▼▼▼
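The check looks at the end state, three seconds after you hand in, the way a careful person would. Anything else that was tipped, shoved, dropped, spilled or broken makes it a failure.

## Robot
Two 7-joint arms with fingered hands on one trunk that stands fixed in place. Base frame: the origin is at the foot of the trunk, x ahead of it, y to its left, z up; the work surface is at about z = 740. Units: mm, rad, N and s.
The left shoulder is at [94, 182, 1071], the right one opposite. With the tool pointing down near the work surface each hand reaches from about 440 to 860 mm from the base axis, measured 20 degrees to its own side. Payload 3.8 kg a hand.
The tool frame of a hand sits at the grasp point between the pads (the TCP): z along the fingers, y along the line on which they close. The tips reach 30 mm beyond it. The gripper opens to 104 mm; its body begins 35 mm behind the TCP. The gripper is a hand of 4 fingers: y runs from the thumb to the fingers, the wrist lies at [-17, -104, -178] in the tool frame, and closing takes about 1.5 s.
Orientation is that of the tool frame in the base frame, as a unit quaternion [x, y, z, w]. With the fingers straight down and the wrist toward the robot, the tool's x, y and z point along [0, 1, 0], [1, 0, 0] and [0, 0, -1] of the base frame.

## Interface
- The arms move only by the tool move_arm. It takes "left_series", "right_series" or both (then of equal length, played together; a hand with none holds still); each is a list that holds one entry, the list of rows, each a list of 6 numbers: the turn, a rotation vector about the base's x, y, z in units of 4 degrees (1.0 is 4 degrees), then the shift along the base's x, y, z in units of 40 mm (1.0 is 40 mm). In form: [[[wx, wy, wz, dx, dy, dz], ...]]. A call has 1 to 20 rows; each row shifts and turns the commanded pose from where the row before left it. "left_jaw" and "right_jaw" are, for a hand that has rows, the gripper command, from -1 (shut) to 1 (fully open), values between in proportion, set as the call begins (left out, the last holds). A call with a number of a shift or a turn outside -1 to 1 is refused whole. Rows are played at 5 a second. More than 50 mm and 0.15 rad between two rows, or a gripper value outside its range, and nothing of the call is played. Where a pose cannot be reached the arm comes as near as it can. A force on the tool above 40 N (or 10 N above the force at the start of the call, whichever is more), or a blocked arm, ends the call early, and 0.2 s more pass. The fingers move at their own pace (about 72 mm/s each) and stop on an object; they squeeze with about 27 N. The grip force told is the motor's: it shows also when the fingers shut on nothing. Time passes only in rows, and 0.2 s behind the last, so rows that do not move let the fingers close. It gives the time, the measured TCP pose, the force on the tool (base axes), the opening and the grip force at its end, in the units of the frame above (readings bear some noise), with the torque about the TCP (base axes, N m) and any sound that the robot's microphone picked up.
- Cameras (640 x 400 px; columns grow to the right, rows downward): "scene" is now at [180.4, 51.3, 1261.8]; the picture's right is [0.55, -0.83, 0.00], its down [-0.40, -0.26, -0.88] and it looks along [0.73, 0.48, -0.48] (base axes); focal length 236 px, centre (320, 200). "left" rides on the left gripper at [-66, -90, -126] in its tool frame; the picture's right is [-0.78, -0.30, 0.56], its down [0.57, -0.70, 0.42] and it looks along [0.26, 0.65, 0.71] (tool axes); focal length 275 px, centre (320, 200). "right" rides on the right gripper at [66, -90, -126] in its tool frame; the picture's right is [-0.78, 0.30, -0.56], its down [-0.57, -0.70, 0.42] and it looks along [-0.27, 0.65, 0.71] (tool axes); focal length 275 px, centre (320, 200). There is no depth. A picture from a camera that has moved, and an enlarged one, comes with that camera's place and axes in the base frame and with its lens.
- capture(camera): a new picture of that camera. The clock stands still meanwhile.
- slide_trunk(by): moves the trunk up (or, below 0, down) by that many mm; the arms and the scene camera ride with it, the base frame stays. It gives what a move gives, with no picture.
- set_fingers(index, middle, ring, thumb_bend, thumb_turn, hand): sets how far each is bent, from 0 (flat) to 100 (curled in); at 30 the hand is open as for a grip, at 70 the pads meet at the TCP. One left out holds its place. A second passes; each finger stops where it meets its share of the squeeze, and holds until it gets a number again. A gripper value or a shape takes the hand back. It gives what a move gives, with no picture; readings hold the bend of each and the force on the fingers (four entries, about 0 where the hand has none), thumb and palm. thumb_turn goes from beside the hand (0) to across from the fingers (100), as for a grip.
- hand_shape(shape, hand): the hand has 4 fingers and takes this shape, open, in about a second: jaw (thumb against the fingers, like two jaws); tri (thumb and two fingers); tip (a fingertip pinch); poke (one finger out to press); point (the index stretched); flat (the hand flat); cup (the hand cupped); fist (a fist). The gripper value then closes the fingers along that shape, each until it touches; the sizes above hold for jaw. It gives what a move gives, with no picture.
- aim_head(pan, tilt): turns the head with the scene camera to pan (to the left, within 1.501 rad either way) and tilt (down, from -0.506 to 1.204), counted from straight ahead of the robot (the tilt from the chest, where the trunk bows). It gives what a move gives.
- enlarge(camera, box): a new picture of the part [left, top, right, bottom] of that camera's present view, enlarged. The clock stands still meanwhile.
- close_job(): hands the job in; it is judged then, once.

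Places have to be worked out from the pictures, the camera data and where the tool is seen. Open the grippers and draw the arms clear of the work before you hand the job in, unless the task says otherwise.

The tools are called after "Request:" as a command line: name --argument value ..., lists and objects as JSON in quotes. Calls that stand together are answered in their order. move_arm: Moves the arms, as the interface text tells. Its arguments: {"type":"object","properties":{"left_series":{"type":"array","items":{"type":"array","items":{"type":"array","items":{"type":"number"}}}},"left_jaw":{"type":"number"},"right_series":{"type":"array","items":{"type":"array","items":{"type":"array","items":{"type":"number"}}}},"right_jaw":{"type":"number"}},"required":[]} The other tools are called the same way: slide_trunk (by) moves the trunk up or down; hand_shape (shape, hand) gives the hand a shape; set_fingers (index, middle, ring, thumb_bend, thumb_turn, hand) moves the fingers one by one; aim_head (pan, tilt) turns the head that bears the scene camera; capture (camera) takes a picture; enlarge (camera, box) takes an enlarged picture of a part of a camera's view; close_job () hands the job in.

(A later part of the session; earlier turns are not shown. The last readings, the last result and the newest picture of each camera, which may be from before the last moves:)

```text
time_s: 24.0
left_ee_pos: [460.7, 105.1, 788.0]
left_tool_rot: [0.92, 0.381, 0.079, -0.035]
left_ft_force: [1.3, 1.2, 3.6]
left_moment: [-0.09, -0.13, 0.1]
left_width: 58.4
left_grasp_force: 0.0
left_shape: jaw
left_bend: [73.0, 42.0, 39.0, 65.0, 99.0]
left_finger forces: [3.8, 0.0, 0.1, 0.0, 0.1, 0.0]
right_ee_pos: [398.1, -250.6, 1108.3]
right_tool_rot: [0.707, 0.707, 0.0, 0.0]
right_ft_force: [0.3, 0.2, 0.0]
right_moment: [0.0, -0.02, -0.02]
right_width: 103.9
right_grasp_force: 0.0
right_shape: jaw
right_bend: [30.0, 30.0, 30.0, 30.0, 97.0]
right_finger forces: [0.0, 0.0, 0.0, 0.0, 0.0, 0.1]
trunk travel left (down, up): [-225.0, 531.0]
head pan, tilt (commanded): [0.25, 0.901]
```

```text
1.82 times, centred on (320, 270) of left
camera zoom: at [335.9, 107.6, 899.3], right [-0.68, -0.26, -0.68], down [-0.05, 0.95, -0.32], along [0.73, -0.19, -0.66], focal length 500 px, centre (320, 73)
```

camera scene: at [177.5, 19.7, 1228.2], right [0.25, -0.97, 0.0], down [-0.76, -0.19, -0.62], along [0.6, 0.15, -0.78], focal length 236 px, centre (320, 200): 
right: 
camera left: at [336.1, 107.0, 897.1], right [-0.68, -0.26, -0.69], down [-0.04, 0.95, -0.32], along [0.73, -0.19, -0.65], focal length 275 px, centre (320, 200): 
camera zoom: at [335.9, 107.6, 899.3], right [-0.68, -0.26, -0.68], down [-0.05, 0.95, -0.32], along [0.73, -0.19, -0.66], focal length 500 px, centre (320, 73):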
▲▲▲
- _TASK OBJECTIVE_: Determine how many lines in the listing above hold the string "forces", then write only the number.

- _REPLY_: 2